Mrs. Rothe had become ill as she and her husband and their children, including Fritz, traveled by ox-drawn wagon from Indianola to San Antonio. A doctor there had treated her, and another physician had taken over her care once they arrived in Castroville.

“But in spite of high hopes held by the doctor, she passed away the past Sunday, Dec. 17, without saying anything,” her son wrote.

The next day, they buried her under a grove of pecan trees near the Medina River “in the presence of a neighbor and the evangelical minister from Castroville.” Later that day, Fritz wrote the letter describing these events.

After devoting the first six paragraphs to the death of his mother and the impact on his family (“Our Louis has had no appetite and is now lying in bed”), the youngster went on to chronicle his family’s journey from Europe to Texas. Maybe writing such a detailed letter helped get his mind off his loss. Whatever his motivation, it is a good reminder that people always seem capable of enduring hard times on the way to a better life.

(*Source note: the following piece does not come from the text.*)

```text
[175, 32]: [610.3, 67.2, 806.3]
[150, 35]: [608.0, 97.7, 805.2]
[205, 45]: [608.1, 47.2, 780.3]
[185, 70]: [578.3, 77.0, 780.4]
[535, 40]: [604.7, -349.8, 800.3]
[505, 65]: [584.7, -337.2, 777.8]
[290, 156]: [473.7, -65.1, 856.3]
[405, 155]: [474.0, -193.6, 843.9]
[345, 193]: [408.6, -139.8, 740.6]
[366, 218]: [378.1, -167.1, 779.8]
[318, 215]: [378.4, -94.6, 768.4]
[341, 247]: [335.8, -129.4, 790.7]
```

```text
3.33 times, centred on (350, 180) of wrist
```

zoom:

The family had left Germany September 2 that year on the Salucia, “a brand-new, two-masted vessel of 150 tons, thus a rather small one.” Their voyage to Galveston took 66 days, “an unusually long time, and time passed so slowly.” Several times, the ship lay becalmed for as long as four days before the wind picked back up. On top of that, they rode out three storms.

The Salucia may have been fresh off the ways, but life onboard proved decidedly Old World.

“The food was bad and the drinking water—terrible!” he wrote. “It was pumped out of the hold and was black like rinse water or ink, and with a daily ration of one-half pint per person, how should one make out?” Not only did the ship’s water taste bad, he continued, “it was stale and smelled like rotten eggs.”

If the passengers kneeled to kiss the sand when they reached Galveston Fritz didn’t say so, but he and the others in his family must have felt like it after more than two months at sea.

They spent five days on the island before leaving on a steamboat for the lower-coast port of Indianola, a trip that took three days.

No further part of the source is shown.